» Short task:
Select all lines in the records that include "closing".

» Data for this task:
— Start —
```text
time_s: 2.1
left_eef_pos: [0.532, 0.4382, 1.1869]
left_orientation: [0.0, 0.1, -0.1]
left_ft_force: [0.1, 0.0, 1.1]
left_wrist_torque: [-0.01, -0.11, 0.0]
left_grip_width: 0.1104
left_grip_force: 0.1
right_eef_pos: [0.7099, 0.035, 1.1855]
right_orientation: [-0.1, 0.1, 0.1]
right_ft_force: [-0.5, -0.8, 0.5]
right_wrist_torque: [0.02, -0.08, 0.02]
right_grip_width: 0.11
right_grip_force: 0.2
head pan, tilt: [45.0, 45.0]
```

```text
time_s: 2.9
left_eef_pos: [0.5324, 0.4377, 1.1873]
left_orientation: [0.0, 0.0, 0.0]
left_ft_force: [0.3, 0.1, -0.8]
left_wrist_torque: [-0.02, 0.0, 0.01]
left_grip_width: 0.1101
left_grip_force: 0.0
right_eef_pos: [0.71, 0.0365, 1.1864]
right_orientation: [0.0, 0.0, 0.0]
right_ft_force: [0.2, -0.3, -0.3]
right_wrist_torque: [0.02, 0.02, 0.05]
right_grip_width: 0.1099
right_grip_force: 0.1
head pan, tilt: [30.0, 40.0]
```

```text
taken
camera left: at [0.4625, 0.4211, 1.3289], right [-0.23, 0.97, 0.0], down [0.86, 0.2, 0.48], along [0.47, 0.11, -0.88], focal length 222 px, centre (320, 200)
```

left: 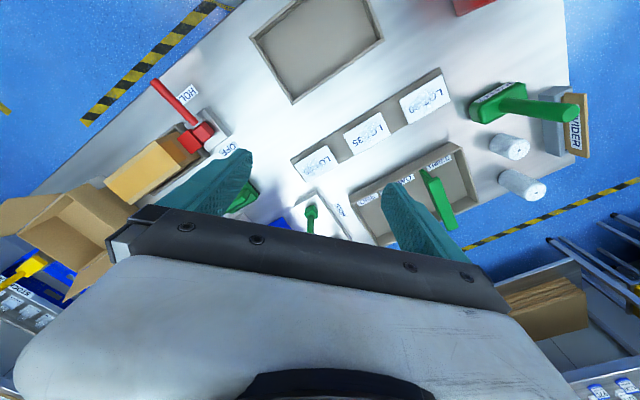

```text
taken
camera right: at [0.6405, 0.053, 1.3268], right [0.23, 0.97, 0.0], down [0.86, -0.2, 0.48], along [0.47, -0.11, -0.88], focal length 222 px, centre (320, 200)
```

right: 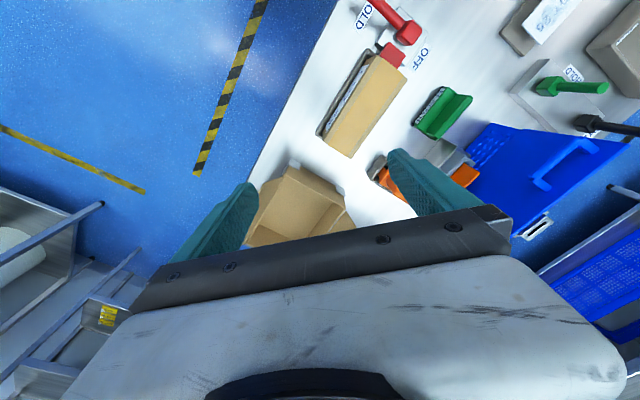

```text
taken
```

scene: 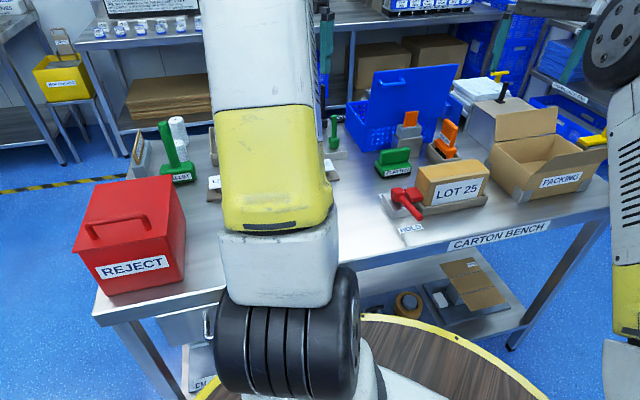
— End —
— Start —
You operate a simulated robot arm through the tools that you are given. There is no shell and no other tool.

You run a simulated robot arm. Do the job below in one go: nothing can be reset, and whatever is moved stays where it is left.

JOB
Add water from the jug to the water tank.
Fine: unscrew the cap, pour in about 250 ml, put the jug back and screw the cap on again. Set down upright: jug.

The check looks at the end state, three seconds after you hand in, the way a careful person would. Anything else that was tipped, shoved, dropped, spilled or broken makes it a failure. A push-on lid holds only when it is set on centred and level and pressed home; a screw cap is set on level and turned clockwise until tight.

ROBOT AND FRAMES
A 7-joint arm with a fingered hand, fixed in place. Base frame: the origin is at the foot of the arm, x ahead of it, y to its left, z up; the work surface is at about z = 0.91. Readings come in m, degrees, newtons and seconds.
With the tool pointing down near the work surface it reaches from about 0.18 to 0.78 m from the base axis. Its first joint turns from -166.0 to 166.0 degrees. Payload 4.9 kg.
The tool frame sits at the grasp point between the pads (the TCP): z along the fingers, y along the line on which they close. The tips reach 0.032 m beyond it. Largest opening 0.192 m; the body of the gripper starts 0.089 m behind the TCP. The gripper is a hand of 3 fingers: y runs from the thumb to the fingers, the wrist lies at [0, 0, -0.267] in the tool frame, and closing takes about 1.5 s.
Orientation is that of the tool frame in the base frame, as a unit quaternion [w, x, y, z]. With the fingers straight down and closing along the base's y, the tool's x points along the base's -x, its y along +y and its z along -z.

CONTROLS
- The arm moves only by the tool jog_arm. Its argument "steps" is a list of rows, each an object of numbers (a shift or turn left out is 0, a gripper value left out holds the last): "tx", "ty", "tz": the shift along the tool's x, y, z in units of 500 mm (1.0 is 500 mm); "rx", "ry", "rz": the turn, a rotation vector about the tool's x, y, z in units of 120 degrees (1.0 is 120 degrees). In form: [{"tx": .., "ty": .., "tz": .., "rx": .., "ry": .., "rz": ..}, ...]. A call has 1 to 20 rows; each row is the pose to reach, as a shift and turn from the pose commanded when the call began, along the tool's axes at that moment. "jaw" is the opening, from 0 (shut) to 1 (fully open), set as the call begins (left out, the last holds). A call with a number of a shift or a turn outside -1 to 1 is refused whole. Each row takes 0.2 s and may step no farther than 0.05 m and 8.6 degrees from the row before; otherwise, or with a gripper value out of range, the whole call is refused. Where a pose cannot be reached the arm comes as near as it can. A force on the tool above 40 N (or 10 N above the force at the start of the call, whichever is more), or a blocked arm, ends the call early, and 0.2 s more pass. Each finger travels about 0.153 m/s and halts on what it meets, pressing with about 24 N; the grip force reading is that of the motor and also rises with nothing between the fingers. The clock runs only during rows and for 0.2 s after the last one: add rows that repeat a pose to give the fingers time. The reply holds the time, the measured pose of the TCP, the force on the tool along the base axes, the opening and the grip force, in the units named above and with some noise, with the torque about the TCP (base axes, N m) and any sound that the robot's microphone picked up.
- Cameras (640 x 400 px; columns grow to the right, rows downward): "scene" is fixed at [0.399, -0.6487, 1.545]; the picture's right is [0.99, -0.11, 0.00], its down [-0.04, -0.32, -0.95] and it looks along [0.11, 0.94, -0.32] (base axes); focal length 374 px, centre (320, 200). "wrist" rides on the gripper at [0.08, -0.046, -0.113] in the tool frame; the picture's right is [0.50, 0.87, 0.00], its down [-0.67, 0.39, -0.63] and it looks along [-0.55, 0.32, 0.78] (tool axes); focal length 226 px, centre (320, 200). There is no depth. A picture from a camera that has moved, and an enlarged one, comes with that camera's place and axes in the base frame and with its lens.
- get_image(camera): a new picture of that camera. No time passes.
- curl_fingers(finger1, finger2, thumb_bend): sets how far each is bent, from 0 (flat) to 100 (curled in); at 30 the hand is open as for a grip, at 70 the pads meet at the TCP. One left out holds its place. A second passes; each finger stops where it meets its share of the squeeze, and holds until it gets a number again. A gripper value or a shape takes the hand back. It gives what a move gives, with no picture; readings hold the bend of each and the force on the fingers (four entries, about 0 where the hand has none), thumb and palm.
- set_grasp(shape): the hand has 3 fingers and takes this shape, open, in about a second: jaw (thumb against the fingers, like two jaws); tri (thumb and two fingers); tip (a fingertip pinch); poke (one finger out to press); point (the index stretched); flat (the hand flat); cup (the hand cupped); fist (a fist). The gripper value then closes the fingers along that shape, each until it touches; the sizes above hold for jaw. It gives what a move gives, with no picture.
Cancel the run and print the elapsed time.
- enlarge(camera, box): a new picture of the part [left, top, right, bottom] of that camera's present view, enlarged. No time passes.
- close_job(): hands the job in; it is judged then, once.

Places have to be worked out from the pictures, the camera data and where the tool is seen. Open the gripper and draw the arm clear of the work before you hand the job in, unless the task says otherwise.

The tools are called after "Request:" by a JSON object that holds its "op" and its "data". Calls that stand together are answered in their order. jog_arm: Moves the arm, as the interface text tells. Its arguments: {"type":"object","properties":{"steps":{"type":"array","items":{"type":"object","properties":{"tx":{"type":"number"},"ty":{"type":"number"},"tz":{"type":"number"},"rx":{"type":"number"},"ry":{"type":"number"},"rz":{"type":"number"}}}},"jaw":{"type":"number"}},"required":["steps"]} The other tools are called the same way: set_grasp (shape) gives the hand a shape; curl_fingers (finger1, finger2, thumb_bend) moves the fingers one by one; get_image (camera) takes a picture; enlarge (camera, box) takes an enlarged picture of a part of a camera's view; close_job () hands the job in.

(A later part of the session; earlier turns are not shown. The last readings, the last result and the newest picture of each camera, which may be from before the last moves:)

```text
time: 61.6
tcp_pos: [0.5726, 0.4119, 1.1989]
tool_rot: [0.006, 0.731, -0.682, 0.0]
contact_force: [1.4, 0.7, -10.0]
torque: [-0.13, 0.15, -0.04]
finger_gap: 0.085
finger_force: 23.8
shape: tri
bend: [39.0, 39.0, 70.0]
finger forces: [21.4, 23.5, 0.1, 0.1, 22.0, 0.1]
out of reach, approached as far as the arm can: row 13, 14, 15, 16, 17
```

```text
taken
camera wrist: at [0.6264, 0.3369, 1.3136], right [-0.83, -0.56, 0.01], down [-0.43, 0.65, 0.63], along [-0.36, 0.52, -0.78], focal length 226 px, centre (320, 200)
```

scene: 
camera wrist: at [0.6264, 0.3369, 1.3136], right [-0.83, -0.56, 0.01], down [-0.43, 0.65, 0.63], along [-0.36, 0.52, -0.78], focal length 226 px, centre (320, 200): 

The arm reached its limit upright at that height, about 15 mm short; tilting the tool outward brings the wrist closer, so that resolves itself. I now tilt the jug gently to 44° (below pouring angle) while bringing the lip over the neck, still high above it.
— End —
» Completed exercise:
The tool frame sits at the grasp point between the pads (the TCP): z along the fingers, y along the line on which they close. The tips reach 0.032 m beyond it. Largest opening 0.192 m; the body of the gripper starts 0.089 m behind the TCP. The gripper is a hand of 3 fingers: y runs from the thumb to the fingers, the wrist lies at [0, 0, -0.267] in the tool frame, and closing takes about 1.5 s.
Orientation is that of the tool frame in the base frame, as a unit quaternion [w, x, y, z]. With the fingers straight down and closing along the base's y, the tool's x points along the base's -x, its y along +y and its z along -z.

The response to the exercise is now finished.